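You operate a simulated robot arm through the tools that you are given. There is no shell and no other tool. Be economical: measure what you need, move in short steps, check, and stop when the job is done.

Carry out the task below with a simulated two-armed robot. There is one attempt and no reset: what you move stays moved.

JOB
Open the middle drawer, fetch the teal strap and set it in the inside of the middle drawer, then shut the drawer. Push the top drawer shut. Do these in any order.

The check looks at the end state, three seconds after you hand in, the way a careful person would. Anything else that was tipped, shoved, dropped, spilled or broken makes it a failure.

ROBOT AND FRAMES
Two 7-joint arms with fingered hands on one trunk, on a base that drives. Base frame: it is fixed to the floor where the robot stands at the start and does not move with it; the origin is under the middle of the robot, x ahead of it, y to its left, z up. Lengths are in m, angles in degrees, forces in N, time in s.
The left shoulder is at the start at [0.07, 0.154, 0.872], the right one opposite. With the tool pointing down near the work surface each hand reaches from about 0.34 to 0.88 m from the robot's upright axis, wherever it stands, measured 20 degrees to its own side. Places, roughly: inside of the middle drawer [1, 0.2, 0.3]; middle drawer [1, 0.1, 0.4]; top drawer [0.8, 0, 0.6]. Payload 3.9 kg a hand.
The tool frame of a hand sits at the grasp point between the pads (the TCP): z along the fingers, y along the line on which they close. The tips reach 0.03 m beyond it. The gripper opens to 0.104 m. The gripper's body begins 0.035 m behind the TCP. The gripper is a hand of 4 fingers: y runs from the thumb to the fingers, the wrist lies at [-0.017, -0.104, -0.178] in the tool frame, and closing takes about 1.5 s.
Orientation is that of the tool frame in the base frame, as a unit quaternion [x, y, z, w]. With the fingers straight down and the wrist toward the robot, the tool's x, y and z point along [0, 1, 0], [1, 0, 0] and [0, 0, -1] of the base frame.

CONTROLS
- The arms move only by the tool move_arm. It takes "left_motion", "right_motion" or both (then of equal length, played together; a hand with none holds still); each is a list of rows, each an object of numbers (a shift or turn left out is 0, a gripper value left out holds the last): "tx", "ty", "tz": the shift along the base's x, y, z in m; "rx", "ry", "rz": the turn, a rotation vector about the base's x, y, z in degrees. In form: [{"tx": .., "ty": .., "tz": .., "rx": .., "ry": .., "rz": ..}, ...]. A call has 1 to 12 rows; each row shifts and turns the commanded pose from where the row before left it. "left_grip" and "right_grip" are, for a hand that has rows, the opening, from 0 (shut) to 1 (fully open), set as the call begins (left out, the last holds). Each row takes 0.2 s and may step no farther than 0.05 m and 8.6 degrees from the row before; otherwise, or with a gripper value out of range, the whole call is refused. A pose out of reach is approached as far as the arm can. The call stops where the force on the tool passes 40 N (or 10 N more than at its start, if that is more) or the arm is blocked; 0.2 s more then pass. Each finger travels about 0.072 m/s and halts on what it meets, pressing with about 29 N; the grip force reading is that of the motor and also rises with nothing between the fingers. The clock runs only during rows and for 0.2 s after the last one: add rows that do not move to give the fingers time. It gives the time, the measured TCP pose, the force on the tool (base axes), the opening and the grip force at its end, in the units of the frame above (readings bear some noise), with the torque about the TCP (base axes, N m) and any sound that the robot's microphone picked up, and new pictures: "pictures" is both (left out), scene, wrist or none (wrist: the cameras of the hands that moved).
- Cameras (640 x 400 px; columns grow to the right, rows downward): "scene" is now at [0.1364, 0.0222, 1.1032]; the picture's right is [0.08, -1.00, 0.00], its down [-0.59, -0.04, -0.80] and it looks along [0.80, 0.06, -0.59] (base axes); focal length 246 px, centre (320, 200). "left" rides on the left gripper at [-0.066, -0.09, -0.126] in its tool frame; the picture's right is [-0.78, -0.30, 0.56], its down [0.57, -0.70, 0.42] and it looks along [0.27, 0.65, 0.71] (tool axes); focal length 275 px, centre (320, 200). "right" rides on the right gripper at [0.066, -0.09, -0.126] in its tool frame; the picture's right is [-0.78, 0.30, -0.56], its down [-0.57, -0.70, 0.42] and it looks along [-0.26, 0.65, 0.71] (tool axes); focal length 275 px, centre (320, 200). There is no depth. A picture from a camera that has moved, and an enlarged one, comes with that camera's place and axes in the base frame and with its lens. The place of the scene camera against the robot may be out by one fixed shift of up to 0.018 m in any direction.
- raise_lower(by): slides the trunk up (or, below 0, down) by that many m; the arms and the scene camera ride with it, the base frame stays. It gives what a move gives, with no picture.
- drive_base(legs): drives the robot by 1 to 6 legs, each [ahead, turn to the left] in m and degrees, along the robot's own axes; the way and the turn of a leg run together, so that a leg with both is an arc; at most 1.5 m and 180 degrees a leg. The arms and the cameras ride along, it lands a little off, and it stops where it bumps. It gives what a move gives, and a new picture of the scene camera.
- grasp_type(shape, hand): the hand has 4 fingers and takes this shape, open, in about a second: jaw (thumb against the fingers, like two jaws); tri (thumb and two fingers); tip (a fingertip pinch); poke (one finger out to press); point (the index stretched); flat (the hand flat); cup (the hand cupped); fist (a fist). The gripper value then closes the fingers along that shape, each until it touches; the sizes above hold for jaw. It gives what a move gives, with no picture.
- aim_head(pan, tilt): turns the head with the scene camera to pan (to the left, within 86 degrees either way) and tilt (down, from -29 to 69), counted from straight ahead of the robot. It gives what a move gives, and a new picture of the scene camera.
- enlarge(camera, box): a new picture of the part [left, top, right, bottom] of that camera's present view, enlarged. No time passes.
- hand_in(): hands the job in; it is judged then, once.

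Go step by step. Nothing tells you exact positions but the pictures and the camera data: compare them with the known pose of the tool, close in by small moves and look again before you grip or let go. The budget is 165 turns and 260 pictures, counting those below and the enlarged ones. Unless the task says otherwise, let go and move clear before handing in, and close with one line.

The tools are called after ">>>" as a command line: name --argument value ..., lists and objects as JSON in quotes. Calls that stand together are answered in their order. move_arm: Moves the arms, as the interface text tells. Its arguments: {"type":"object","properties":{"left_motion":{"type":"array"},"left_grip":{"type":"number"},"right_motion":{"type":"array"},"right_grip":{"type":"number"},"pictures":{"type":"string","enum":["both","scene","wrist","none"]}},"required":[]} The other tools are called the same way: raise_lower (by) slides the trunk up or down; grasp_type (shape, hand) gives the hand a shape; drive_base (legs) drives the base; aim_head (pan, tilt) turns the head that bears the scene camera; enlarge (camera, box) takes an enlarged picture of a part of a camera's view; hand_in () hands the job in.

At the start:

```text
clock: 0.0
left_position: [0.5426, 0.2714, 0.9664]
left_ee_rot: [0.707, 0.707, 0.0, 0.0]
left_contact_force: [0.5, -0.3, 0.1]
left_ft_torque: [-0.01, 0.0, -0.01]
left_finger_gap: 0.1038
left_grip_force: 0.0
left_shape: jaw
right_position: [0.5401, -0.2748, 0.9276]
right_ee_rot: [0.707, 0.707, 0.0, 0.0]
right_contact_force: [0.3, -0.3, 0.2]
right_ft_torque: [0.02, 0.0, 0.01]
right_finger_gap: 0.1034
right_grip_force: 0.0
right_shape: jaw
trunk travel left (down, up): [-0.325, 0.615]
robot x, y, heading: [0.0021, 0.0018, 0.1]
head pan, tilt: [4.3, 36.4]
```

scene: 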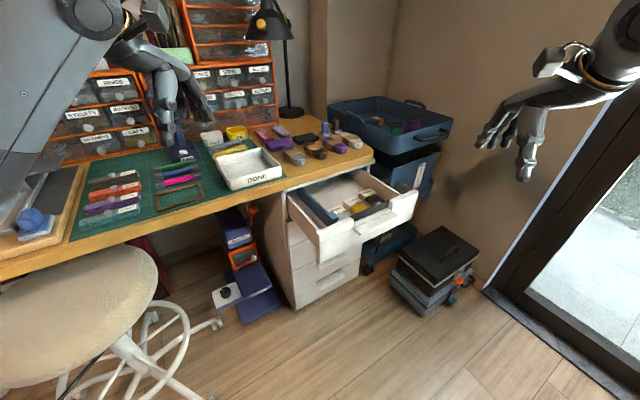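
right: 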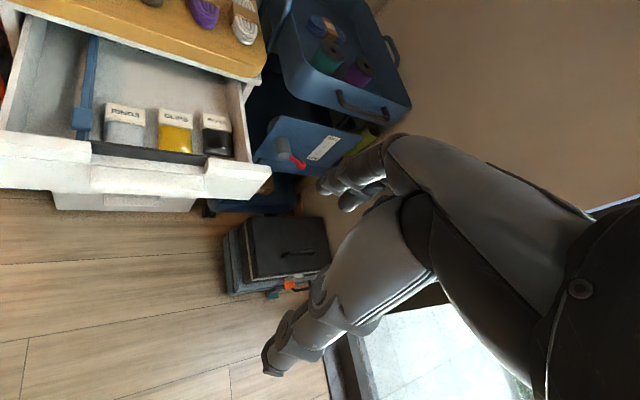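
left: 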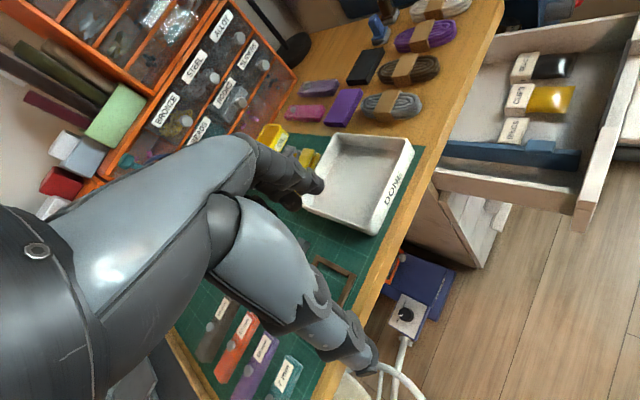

Objective – Copy each line of the listing in which the word "stays" can be found.

Answer to this exercise –
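Carry out the task below with a simulated two-armed robot. There is one attempt and no reset: what you move stays moved.
- raise_lower(by): slides the trunk up (or, below 0, down) by that many m; the arms and the scene camera ride with it, the base frame stays. It gives what a move gives, with no picture.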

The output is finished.